Goal →
Lines containing the string "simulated" are to be collected in full.
━━━━━ Data section ━━━━━
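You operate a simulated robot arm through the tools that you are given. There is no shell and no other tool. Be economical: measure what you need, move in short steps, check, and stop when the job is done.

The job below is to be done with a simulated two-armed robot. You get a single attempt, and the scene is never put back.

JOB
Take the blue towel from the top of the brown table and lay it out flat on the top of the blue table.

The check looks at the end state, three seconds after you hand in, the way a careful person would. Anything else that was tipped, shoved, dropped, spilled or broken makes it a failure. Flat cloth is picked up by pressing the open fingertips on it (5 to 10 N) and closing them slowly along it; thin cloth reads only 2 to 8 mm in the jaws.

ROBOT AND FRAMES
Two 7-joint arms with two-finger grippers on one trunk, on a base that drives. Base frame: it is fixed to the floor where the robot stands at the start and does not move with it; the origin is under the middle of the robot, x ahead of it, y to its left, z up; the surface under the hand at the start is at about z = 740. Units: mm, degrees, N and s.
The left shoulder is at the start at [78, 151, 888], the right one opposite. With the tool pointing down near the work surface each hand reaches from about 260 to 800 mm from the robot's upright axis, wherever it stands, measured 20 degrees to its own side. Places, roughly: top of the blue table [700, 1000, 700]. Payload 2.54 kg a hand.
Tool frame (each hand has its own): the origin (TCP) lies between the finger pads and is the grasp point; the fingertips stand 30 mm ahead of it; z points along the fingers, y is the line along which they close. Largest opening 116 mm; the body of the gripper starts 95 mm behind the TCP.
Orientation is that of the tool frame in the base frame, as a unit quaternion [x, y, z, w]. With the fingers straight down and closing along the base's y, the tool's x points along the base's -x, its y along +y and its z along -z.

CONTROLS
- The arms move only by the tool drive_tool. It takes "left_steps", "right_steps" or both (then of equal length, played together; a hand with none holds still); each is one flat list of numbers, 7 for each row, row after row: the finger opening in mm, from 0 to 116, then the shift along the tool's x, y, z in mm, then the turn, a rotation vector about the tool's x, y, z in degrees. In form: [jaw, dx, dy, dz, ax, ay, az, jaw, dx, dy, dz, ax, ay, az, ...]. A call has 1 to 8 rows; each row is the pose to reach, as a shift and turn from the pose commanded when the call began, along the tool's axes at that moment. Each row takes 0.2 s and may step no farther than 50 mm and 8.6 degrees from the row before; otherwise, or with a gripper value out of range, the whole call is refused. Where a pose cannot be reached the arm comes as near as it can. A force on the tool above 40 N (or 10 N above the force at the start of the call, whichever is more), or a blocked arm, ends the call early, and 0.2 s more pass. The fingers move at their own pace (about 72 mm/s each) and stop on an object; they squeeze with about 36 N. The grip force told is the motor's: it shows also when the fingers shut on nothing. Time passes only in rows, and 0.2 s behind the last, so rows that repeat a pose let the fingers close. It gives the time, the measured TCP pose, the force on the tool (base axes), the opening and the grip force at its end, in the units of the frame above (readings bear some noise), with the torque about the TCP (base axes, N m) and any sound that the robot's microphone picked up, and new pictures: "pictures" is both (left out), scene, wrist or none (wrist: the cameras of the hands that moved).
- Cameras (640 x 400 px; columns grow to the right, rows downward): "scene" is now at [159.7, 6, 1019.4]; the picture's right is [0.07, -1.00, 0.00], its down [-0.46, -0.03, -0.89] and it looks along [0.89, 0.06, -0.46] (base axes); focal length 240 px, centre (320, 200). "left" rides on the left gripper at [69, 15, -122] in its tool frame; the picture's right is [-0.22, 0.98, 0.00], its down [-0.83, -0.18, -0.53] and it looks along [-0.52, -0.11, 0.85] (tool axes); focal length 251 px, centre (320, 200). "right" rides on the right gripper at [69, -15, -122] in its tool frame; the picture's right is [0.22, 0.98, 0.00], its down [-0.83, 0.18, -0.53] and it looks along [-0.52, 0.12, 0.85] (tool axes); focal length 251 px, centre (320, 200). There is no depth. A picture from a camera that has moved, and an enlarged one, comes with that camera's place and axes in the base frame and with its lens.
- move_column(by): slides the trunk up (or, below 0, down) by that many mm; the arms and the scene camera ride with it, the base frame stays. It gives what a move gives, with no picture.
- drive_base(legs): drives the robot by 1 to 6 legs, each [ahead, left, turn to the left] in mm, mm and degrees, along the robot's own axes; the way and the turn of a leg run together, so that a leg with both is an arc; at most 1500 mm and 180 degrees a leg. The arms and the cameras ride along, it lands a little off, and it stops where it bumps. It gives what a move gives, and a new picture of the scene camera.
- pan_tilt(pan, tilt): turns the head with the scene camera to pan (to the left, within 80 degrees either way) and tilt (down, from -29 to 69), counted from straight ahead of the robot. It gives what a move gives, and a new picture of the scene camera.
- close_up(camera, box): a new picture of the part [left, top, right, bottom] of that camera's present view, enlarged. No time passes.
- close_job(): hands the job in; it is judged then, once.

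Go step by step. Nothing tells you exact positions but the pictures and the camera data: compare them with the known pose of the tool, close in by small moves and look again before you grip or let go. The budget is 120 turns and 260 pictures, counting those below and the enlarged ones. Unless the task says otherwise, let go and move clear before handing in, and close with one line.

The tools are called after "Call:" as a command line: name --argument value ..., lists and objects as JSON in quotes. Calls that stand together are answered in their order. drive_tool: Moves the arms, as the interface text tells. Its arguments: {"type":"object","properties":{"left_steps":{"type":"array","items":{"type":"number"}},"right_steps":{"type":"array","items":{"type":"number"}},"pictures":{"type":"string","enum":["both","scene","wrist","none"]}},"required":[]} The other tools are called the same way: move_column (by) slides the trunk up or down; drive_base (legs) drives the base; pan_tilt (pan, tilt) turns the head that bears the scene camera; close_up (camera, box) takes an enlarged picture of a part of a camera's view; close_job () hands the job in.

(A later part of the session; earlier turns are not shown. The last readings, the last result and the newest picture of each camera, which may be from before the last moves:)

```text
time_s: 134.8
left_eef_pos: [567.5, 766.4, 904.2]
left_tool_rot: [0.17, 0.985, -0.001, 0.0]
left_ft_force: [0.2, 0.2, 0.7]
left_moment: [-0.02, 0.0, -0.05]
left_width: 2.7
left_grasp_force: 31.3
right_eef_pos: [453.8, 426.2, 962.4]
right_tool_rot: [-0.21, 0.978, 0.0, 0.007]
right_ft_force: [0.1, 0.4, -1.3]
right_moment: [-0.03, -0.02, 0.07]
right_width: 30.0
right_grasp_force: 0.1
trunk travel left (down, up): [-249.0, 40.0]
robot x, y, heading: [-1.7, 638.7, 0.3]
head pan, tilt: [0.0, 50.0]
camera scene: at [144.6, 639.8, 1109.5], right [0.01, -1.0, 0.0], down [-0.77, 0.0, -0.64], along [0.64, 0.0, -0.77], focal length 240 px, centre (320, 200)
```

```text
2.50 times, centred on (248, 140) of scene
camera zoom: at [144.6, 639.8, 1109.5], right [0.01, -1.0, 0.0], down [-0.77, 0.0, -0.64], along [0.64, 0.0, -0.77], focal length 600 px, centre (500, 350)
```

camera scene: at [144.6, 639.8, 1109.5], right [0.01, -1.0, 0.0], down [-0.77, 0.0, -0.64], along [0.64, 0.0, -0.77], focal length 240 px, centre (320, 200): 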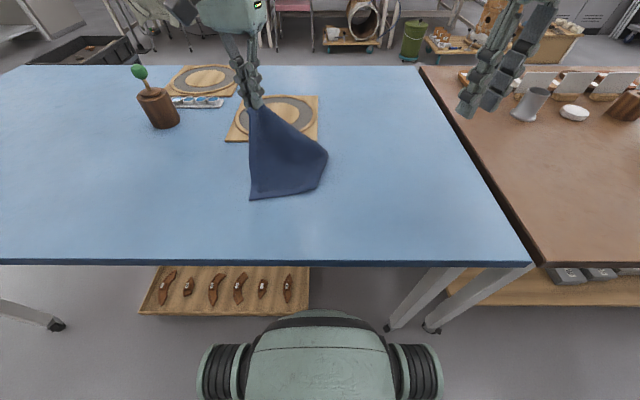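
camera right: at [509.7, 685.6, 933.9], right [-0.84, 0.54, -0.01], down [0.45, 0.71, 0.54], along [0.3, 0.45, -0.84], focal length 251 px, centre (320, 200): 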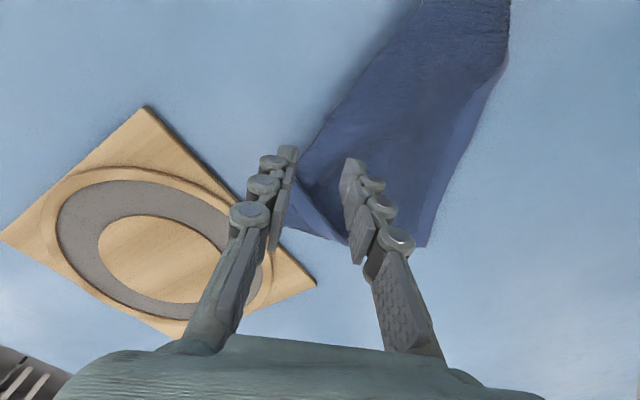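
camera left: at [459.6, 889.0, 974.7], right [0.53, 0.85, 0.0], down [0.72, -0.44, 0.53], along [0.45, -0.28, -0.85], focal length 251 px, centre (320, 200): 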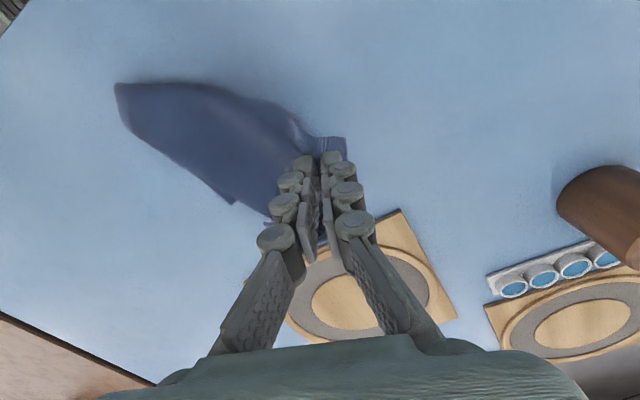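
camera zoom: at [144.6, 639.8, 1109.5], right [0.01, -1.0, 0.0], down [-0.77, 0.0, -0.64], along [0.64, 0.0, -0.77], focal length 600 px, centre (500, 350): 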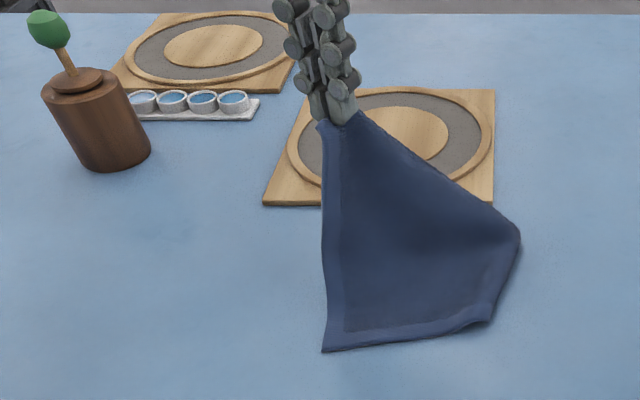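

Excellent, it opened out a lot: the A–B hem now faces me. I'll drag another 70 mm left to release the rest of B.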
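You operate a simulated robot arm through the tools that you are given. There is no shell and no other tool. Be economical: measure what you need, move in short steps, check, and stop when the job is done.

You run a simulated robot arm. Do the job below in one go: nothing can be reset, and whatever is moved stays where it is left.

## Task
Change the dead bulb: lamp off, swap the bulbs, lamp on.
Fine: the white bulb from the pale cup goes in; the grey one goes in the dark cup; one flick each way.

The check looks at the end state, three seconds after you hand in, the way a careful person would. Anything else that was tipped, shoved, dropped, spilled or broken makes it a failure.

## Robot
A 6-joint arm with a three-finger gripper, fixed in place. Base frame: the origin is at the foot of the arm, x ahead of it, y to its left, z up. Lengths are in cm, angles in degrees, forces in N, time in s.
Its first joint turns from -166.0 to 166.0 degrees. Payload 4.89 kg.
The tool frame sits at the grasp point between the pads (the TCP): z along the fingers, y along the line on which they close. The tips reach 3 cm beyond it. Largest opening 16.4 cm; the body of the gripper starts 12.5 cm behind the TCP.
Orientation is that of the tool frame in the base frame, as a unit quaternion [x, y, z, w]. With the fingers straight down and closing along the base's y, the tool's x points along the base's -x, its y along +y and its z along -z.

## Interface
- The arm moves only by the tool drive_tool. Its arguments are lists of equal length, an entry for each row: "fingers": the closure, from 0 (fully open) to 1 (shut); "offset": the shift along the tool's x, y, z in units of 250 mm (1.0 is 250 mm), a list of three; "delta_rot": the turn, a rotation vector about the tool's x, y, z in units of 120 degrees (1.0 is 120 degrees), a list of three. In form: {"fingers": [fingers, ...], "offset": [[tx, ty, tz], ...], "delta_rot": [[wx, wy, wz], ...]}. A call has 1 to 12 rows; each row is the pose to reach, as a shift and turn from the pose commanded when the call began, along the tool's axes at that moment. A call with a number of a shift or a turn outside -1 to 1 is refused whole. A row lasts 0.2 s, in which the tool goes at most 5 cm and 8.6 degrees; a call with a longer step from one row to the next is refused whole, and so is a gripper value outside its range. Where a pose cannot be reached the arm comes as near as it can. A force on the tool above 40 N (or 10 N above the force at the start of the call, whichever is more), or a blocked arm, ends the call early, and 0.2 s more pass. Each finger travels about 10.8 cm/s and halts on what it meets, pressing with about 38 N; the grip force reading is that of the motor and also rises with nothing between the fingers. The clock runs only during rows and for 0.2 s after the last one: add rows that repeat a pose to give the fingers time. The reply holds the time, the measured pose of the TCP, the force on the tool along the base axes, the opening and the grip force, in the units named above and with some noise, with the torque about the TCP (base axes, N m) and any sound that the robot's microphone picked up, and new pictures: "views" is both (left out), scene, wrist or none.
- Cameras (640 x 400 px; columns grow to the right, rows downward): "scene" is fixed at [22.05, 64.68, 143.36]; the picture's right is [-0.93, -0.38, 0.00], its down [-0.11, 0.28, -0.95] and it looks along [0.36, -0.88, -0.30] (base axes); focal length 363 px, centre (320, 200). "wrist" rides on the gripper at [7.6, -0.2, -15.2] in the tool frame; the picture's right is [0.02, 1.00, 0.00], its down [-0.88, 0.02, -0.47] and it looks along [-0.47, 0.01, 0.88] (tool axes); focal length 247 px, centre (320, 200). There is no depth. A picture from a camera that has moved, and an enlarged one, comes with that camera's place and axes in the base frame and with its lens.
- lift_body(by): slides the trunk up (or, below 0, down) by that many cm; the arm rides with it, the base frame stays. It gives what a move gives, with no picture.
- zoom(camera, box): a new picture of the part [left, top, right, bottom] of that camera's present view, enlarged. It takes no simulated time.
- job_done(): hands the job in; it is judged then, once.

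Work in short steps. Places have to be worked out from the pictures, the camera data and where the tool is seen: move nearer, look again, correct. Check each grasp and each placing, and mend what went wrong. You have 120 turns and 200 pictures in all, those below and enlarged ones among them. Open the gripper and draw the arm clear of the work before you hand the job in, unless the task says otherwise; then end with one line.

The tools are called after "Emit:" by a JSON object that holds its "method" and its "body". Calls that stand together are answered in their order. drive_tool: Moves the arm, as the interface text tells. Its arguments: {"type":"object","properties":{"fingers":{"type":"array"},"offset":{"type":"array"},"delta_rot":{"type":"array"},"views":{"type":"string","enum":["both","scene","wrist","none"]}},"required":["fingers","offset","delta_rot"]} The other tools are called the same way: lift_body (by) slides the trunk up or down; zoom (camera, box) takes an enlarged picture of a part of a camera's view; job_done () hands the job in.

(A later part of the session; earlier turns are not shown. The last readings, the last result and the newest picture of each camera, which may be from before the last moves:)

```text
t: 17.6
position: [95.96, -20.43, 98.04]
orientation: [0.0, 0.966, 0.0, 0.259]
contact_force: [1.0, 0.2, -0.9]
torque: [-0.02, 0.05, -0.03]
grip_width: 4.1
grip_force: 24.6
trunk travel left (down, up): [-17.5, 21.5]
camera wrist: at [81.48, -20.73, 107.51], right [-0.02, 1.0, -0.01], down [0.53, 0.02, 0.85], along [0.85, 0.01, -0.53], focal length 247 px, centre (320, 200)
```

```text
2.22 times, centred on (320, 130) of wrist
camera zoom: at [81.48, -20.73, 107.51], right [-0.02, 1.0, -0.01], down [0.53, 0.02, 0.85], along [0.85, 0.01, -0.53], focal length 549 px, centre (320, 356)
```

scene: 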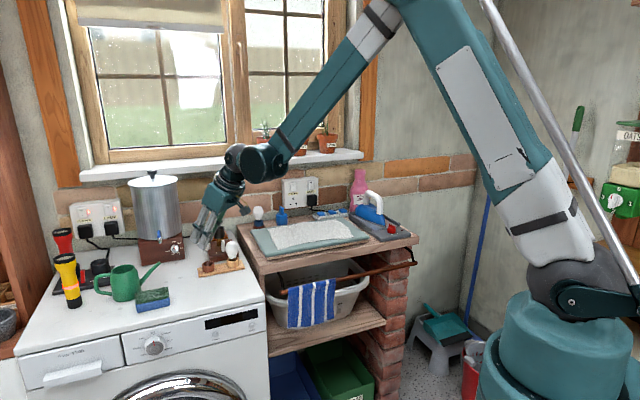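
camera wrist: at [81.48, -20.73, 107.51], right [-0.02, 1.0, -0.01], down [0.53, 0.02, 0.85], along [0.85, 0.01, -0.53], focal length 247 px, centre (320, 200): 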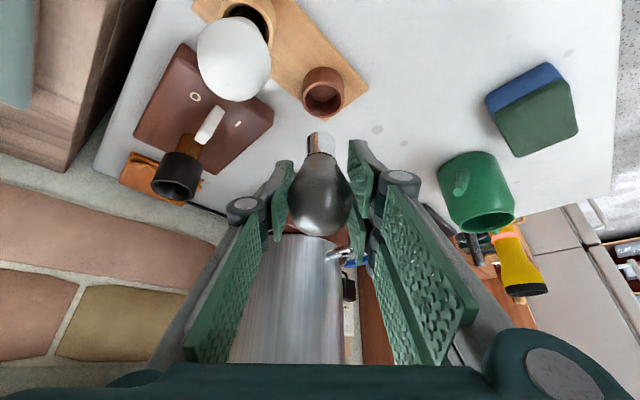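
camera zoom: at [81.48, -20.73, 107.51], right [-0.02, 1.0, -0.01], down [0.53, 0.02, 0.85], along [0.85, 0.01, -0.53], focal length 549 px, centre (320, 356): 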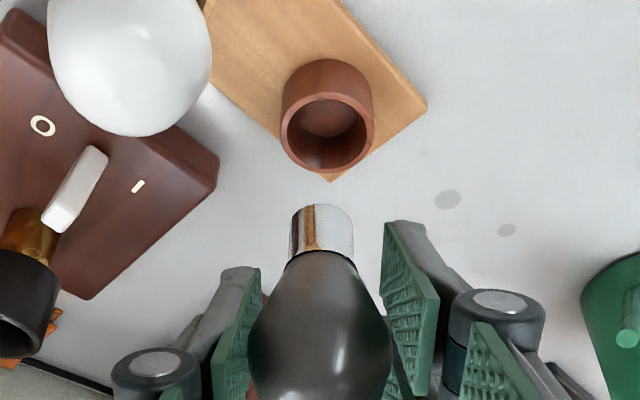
━━━━━
Result of this exercise →
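You operate a simulated robot arm through the tools that you are given. There is no shell and no other tool. Be economical: measure what you need, move in short steps, check, and stop when the job is done.
The job below is to be done with a simulated two-armed robot. You get a single attempt, and the scene is never put back.
You operate a simulated robot arm through the tools that you are given. There is no shell and no other tool. Be economical: measure what you need, move in short steps, check, and stop when the job is done.
You run a simulated robot arm. Do the job below in one go: nothing can be reset, and whatever is moved stays where it is left.
- zoom(camera, box): a new picture of the part [left, top, right, bottom] of that camera's present view, enlarged. It takes no simulated time.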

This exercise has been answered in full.